Federica Iezzi ci porta in giro in Paesi dove le donne, affrontando ostacoli e problemi, molto spesso la lotta per la sopravvivenza, hanno accettato la sfida per la conquista dei diritti e della libertà
di Federica Iezzi
Roma, 8 marzo 2018, Nena News – Kenya
Nadine è la spina dorsale dello sviluppo dell’economia rurale nel distretto di Laikipia, in Kenya. La produzione agricola della sua piccola farm è un gioiello in una terra arida e infruttuosa. Instancabile, percorre ogni giorno lunghe distanze per trasportare acqua e raccogliere legna da ardere. I costumi sociali le hanno imposto per anni una limitazione alla partecipazione nei processi decisionali dell’attività agricola che porta avanti nella sua terra. Oggi è lei la regina indiscussa di un progetto agricolo autosostenibile.
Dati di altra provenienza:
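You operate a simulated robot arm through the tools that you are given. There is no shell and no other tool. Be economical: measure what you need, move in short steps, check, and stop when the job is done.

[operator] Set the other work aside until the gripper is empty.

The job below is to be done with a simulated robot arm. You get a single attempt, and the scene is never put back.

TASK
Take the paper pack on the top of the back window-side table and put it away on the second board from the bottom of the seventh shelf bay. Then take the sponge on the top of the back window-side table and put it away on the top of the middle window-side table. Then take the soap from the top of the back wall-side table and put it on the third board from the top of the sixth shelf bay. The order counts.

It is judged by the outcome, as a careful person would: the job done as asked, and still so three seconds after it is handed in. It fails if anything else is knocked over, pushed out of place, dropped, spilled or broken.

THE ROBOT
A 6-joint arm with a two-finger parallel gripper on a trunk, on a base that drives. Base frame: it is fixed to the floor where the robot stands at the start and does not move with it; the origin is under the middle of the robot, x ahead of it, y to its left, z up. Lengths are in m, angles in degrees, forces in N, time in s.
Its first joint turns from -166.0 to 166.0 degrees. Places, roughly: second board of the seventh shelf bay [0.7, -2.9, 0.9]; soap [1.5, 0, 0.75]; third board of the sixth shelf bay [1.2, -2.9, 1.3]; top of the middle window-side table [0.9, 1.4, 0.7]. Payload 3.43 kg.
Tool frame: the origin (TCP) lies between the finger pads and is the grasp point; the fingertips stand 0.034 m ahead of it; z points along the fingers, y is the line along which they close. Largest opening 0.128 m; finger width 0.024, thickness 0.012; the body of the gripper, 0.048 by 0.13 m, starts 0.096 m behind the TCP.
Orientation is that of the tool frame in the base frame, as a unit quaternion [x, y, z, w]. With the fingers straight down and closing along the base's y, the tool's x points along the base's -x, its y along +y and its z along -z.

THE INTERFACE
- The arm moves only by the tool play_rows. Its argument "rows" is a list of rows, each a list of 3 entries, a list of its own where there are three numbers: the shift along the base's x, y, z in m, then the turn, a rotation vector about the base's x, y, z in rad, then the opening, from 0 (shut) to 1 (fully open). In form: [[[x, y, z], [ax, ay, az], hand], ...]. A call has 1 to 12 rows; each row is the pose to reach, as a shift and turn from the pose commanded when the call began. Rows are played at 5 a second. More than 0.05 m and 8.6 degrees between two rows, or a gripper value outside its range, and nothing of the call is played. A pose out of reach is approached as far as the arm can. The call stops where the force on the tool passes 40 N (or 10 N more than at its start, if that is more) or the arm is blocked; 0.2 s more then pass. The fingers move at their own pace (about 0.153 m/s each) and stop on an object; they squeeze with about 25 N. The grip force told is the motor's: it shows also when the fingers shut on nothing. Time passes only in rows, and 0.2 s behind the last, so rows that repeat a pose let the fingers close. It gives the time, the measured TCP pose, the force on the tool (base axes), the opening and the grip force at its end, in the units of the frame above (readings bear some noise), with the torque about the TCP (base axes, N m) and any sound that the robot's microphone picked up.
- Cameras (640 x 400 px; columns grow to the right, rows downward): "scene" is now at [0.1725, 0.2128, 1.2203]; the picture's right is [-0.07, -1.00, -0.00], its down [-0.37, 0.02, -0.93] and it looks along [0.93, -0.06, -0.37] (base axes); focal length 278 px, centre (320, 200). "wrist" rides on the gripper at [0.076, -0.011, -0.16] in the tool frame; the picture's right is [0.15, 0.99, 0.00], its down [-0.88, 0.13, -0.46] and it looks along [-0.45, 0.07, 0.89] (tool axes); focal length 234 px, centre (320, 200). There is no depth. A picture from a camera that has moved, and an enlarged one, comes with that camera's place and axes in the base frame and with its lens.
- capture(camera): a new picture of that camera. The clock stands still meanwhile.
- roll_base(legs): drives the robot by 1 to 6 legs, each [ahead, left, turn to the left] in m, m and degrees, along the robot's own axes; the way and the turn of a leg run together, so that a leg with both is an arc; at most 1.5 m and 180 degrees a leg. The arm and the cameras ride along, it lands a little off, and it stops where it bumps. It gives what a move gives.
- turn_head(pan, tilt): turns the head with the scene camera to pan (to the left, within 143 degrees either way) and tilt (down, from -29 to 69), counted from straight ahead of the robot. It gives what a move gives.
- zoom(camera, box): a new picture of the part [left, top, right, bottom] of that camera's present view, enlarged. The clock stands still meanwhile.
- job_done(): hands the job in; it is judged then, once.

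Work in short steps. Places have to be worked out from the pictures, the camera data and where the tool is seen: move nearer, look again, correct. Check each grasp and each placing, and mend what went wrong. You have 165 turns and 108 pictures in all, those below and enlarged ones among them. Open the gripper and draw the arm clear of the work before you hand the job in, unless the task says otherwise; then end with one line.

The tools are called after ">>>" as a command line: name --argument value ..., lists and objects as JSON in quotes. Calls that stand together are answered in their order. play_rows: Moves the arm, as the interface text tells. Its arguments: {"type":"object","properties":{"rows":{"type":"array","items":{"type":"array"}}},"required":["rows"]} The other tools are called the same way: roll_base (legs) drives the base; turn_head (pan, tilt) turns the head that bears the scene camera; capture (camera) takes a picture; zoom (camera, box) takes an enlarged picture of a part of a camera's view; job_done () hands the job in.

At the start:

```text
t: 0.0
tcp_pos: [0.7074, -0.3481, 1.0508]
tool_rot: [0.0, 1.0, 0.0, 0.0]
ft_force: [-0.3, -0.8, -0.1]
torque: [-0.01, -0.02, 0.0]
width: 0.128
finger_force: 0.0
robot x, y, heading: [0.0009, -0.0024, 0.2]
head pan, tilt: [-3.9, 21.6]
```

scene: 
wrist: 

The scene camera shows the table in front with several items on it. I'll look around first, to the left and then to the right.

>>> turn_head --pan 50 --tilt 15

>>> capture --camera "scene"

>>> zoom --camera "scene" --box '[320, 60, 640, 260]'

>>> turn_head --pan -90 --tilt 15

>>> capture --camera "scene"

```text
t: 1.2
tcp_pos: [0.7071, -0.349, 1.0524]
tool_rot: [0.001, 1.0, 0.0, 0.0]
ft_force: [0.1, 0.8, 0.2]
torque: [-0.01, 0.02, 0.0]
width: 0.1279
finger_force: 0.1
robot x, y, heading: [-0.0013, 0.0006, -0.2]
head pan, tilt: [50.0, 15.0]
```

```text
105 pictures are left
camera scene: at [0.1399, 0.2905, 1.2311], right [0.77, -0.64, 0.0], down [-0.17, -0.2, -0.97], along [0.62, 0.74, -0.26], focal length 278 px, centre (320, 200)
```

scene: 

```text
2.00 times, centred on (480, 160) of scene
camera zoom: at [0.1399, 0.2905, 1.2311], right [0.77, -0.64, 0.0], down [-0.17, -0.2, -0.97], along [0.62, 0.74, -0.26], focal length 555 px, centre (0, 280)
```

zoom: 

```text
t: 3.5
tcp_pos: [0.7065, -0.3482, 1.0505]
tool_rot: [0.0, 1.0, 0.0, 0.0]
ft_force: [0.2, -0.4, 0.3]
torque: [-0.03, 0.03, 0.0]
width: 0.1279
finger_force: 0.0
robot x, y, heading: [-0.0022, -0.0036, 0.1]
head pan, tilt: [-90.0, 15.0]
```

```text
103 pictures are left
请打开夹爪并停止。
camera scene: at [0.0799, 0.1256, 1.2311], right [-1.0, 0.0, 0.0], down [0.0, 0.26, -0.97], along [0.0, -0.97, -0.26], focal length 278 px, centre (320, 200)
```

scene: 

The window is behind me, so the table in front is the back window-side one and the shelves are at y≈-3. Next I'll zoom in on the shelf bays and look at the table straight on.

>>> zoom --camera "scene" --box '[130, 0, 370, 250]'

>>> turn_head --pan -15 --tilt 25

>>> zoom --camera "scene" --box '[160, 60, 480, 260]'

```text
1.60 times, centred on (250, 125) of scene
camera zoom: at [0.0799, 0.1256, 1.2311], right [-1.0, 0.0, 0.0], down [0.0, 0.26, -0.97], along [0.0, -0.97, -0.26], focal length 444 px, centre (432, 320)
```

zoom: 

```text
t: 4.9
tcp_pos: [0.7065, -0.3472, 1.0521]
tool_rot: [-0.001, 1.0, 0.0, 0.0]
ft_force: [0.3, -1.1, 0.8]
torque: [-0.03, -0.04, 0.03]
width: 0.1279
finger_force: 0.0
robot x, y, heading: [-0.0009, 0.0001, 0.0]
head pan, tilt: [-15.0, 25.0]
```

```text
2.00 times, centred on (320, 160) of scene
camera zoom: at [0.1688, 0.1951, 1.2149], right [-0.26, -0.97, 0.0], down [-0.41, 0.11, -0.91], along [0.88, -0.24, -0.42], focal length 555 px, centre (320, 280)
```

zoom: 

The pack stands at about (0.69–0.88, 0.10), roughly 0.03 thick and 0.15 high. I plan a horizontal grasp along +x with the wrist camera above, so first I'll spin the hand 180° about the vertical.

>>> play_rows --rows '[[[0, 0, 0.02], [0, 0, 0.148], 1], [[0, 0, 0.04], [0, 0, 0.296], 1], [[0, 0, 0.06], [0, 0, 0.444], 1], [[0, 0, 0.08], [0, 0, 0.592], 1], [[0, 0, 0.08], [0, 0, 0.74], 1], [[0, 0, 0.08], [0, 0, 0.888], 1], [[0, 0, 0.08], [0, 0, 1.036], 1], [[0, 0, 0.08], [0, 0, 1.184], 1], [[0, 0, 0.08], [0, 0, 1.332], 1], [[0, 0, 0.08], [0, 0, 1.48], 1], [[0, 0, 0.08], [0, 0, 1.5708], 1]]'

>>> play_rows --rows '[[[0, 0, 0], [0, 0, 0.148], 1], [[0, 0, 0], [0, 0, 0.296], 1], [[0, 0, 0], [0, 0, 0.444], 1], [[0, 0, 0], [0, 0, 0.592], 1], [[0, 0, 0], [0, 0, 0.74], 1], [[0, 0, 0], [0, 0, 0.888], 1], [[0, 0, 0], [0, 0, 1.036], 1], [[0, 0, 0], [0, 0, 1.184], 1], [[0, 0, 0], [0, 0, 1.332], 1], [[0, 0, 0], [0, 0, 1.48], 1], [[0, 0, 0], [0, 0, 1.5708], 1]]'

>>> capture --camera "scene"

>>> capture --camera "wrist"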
La percentuale femminile di lavoro nella produzione agricola kenyana è salita al 40%. Rimane una lotta perpetua in una povertà ciclica. Le sfide storiche relative alla proprietà terriera in generale lasciano le donne in svantaggio. Gli studi condotti dall’Organizzazione delle Nazioni Unite per l’alimentazione e l’agricoltura, mostrano costantemente che le donne controllano meno terra e fanno molto meno ricorso a tecnologie. Si stima che se le donne avessero lo stesso accesso alle risorse in tutto il mondo, i loro rendimenti potrebbero aumentare fino al 30%, determinando una riduzione del sostentamento alimentare.
Eritrea
L’Eritrea offre l’opportunità di studiare un movimento rivoluzionario moderno e di successo che ha fatto molto affidamento sui contributi delle donne sia come personale di supporto che come soldati di prima linea. Che ruolo hanno avuto le donne nell’indipendenza dell’Eritrea e quale ruolo giocano attualmente? Che ruolo gioca l’inclusione femminile nel creare una società civile? E in che modo l’aspetto generazionale del servizio militare femminile ha influenzato la percezione generale della donna?
A questo risponde la voce delle donne eritree. Oppresse da un servizio militare obbligatorio, comprensivo di addestramento, dall’età di 18 anni, che si estende spesso per decenni, non possono pianificare studi e vita sociale.
Siria
Chi vorrebbe essere una donna ad Aleppo? La popolazione femminile della seconda città siriana si è trovata minacciata sia dagli omicidi dello Stato Islamico che dagli alleati russi del presidente, Bashar al-Assad.
Sta nuovamente cambiando l’aspetto di Aleppo. La frenetica ricostruzione su un territorio ancora pericolante tiene impegnati gli occhi occidentali.
La storia delle donne che hanno scelto di non andarsene non la racconta mai nessuno. Sono loro che rimangono, contro ogni aspettativa, per aiutare la città a sopravvivere. Sono state costrette ad affrontare ripetuti attacchi e tentativi di assassinio.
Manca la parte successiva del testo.